#### RECORDED INFORMATION
>> begin
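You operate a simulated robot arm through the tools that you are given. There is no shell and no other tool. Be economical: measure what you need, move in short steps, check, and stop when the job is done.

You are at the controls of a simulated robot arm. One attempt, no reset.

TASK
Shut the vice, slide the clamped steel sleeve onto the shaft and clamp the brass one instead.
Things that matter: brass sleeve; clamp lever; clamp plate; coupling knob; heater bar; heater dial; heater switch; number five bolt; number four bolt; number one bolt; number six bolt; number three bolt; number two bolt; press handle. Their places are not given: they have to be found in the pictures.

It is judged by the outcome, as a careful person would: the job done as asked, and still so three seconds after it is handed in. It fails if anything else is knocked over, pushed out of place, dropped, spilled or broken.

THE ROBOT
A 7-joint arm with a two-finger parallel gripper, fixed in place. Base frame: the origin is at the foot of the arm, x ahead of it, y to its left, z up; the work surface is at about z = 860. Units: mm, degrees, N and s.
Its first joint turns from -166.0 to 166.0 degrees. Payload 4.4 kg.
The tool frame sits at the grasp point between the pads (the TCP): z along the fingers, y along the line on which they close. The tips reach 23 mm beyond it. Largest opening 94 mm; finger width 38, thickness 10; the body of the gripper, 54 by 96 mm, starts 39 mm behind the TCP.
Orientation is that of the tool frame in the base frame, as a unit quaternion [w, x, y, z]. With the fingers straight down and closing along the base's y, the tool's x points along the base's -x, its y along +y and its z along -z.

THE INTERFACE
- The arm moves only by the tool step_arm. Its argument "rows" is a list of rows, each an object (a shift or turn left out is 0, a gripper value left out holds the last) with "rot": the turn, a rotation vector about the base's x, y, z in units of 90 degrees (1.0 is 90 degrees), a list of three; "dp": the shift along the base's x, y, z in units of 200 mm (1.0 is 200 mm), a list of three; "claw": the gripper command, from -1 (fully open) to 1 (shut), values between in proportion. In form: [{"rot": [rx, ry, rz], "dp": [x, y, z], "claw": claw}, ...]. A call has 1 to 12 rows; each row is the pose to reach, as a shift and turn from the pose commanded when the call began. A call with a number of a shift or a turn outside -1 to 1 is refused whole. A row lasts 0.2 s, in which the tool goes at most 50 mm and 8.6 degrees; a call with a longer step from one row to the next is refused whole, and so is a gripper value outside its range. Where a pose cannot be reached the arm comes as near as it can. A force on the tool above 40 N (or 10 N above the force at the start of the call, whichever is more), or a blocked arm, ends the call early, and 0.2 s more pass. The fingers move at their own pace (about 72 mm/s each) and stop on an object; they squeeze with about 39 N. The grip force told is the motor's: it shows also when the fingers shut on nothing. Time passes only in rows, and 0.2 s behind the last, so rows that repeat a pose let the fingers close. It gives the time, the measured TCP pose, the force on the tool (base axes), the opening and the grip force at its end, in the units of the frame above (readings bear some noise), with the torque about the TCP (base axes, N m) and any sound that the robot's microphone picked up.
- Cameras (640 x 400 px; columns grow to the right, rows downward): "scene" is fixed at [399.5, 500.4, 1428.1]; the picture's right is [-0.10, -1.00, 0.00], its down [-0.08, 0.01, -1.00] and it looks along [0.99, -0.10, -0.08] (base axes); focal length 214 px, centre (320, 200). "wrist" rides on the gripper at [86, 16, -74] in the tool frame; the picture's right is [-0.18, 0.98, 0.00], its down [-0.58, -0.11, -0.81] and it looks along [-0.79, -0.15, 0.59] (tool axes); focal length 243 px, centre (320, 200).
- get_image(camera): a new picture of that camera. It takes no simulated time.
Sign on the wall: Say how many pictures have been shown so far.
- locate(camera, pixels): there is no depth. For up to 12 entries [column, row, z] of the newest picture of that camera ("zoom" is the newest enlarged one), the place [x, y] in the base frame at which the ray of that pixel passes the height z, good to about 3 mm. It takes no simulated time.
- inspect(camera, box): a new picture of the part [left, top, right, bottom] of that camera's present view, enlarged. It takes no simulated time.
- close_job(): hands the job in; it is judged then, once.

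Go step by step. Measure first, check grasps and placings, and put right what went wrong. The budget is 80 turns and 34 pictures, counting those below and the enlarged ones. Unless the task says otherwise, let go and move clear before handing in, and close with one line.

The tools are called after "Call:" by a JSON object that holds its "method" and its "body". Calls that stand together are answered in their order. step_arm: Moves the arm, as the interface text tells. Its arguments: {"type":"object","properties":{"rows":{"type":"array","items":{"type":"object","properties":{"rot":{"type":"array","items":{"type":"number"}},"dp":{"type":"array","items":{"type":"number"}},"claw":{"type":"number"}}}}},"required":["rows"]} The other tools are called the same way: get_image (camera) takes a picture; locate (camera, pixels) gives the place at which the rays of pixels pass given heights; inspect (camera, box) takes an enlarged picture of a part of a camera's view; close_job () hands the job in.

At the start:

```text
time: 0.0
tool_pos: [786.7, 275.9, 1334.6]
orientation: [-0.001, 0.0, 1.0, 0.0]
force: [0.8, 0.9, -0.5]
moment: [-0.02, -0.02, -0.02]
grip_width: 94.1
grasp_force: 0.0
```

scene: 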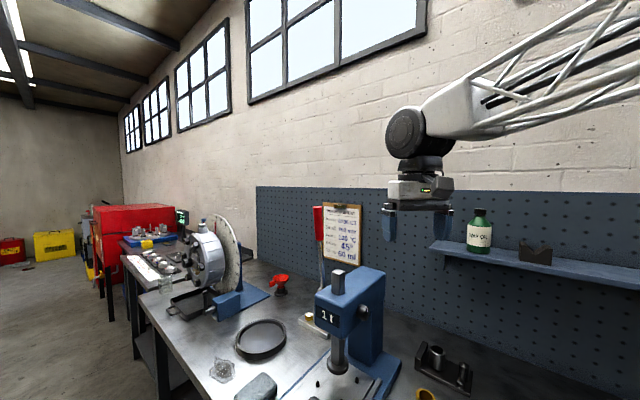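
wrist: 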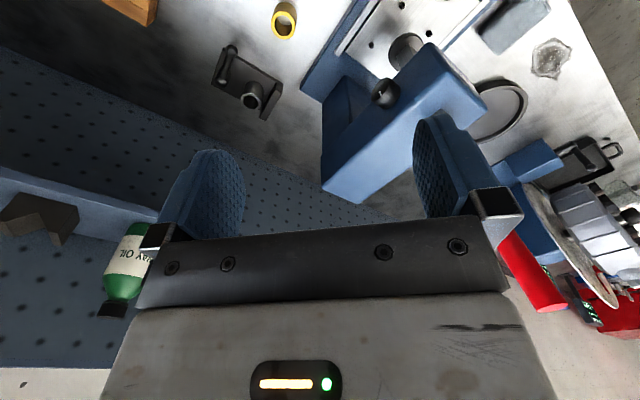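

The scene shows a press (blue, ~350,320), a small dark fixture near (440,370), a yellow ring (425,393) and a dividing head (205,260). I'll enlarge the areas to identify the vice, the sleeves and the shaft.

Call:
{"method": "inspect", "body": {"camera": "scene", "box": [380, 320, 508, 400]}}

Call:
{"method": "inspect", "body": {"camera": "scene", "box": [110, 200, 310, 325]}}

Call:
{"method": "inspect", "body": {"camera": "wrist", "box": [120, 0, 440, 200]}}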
>> end
#### GIVEN REQUEST
Report only how many lines of the listing hold the word "view".

#### CORRECT ANSWER
2